Class-leading Research
services in Human Factors

RESEARCH

Gain an unprecedented understanding

The Human Factors team include psychologists and management-science specialists, with extensive research experience in the effect of human factors in work systems, with particular expertise in occupational stress risk and fatigue. The team have long-standing track-records in applied research, including in offshore wind, policing, call centres and local government.

The team is led by Earle, a Chartered Occupational Psychologist with 20 years’ experience of applied collaborative research in occupational stress risk management. Higgs & Williams bring vast experience of applied management-science, having both been Deans of University Business Schools with extensive research and industry engagement. Cunnah has a background in clinical psychology settings, bringing specific knowledge of mental health presentations, recently leading on developing digital stress risk assessment tools. Our associates bring experience of workplace intervention, utilising specific research skills in individual differences, trauma and human resource management. The team have secured £millions in research income and applied research and consultancy, and have extensive collaboration networks.

OUR RESEARCH AREAS

Safety and Productivity in Offshore Wind Technician Transit (SPOWTT)

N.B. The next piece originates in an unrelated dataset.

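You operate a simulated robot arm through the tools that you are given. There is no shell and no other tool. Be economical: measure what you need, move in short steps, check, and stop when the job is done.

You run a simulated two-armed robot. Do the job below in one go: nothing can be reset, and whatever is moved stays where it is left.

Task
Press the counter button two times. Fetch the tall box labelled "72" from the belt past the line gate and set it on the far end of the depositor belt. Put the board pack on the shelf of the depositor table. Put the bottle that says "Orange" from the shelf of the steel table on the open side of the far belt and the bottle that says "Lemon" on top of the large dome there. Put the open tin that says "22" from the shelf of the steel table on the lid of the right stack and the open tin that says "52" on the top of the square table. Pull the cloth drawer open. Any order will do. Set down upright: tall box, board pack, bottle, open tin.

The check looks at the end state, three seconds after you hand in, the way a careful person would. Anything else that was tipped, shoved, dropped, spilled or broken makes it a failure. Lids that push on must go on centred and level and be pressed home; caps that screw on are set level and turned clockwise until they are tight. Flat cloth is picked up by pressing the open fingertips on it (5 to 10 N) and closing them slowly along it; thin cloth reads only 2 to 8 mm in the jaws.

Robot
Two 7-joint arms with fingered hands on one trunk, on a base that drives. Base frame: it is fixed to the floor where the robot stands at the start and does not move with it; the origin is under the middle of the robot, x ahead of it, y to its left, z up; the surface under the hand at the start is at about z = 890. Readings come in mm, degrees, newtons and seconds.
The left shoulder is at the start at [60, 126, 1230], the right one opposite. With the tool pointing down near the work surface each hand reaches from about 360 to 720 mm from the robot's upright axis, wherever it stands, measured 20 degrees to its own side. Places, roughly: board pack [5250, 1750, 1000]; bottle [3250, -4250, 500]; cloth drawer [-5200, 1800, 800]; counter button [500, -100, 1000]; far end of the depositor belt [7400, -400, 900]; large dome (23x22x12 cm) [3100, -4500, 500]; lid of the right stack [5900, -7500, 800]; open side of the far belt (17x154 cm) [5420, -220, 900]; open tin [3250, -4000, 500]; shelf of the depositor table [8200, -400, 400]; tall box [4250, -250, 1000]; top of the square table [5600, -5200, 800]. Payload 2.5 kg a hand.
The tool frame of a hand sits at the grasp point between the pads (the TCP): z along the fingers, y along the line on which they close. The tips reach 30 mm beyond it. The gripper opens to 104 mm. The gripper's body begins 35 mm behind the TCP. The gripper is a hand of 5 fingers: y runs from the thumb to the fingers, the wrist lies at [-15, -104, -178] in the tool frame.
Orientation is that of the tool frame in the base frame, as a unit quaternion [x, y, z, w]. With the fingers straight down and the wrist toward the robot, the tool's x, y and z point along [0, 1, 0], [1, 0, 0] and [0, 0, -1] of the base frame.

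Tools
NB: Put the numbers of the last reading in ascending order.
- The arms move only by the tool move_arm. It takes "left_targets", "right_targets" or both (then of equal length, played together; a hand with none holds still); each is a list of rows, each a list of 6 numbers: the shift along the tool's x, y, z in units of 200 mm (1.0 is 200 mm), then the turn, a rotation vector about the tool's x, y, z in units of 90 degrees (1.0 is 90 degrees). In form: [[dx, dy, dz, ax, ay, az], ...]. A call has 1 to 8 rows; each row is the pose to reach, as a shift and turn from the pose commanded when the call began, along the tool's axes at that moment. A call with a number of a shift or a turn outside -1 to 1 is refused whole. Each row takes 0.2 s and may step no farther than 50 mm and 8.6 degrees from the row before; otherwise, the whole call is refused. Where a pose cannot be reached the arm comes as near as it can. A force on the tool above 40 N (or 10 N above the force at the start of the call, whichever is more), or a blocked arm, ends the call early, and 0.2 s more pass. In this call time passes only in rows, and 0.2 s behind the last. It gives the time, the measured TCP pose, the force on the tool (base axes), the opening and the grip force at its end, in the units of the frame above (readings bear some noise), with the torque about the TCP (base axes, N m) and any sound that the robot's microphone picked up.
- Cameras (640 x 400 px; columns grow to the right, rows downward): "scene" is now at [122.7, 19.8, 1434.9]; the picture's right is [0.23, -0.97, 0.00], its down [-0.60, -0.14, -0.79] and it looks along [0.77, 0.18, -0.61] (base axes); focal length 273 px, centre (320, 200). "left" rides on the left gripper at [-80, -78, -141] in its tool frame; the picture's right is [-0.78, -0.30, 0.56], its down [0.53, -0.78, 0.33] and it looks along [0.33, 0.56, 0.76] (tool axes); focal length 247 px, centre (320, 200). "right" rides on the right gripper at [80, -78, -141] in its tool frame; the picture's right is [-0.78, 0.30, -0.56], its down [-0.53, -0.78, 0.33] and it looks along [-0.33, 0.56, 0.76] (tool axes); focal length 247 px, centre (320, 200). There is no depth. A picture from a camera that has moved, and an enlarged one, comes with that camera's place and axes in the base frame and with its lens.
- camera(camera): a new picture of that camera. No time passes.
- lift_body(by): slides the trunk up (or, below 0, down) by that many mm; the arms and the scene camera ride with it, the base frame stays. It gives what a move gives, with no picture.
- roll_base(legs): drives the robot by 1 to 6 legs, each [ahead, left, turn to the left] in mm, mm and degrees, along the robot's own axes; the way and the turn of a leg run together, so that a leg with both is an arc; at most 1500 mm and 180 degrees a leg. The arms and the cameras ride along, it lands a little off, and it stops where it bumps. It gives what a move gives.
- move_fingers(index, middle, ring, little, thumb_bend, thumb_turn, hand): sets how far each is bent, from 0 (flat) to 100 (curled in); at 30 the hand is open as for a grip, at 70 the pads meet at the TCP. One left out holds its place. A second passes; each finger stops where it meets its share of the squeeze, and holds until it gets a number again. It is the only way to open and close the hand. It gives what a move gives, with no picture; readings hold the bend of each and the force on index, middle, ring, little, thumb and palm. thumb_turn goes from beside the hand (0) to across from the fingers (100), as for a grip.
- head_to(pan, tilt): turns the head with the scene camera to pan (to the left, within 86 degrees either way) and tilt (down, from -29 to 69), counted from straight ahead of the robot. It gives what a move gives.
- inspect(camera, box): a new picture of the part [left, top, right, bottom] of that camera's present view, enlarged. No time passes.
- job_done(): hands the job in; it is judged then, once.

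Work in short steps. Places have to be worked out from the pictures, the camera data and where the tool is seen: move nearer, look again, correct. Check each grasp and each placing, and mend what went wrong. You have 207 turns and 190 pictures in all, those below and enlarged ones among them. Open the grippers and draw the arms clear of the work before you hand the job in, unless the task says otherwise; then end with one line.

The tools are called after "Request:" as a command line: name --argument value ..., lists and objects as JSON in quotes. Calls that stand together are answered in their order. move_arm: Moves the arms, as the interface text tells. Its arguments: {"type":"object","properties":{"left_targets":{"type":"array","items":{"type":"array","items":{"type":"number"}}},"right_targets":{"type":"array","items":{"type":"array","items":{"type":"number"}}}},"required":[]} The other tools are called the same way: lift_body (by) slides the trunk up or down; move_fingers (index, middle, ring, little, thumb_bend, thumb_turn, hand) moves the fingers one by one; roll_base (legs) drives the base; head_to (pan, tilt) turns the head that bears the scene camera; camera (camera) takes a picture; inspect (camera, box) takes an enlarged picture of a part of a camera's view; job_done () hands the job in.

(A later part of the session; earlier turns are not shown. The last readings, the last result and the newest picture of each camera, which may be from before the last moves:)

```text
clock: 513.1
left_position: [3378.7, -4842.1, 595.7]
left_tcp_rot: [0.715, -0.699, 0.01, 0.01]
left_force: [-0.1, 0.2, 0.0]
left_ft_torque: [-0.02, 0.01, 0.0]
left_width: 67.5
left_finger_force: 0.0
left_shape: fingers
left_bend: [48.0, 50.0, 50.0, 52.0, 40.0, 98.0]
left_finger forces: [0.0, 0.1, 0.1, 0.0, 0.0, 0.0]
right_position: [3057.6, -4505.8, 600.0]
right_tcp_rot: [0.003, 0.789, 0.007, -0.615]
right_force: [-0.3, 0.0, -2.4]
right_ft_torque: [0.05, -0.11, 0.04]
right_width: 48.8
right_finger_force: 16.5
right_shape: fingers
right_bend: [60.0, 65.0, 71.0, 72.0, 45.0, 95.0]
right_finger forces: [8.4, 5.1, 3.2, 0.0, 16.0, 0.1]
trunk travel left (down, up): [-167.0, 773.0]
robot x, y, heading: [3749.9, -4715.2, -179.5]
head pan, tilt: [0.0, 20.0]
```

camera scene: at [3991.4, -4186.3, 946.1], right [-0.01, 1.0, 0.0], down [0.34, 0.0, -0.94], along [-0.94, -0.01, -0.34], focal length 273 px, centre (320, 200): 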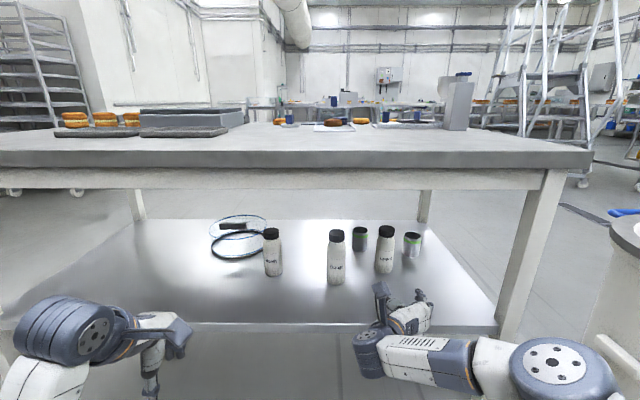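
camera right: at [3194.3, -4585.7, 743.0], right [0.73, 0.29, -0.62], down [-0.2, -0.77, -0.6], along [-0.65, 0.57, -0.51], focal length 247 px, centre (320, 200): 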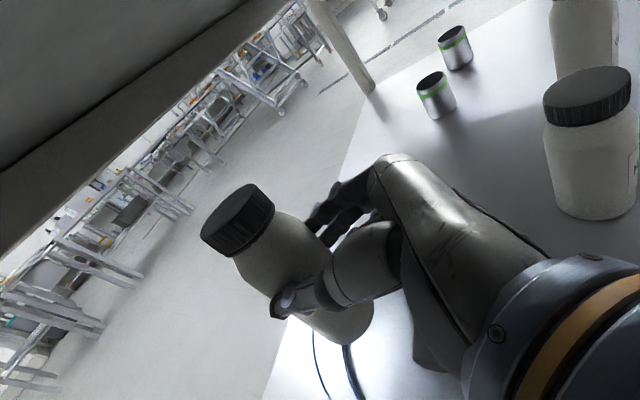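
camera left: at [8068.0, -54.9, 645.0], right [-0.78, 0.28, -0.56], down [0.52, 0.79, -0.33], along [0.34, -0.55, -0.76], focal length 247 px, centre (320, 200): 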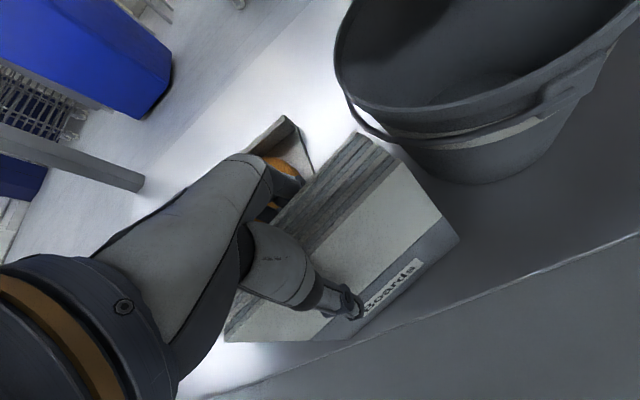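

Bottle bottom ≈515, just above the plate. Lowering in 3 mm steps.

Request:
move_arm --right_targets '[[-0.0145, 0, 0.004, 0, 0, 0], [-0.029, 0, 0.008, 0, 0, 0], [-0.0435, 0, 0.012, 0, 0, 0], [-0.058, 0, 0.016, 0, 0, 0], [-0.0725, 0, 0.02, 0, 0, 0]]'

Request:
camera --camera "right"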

Fatigue – Experimental and Psychometric Analysis

Occupational Stress Risk Assessment

Operational Research

RESEARCH AREA

Safety and Productivity in Offshore Wind Technician Transit (SPOWTT)

SPOWTT is a complex, multidisciplinary, multinational project which aims to address an important health and safety issue for marine transit of technicians working in offshore wind operations and maintenance (O&M).  The central objective of the project is to develop an evidence-based, open access tool to support the ‘sail/no sail’ decision process for marine coordinators authorising O&M technician work. Weather, sea state and vessel motion is monitored alongside psychological and physiological measures to assess the complex relationships between environmental conditions of transit and the impact on technicians.  These data will be combined to create a model, and then a tool, that will support the Marine Coordinator to 1) launch, 2) not launch, or 3) to launch with certain control measures.  At its conclusion, this project will have produced an open access decision making framework that can be utilised by marine coordinators across the OSW industry. The resulting tool will allow decisions to be made which are grounded in evidence of the human impact of sailing in different conditions.